*DATA EXCERPT:*
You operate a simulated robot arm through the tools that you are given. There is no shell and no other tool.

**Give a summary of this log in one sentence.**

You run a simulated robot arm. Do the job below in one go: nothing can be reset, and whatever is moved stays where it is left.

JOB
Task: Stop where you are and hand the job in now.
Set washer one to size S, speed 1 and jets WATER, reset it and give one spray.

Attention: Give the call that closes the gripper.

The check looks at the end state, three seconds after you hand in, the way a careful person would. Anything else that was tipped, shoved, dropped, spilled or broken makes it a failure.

*REQUIRED TASK:*
Print again the material above, limited to the lines from the one holding "in one sentence.**" through the last, inclusive.

*COMPLETED EXERCISE:*
**Give a summary of this log in one sentence.**

You run a simulated robot arm. Do the job below in one go: nothing can be reset, and whatever is moved stays where it is left.

JOB
Task: Stop where you are and hand the job in now.
Set washer one to size S, speed 1 and jets WATER, reset it and give one spray.

Attention: Give the call that closes the gripper.

The check looks at the end state, three seconds after you hand in, the way a careful person would. Anything else that was tipped, shoved, dropped, spilled or broken makes it a failure.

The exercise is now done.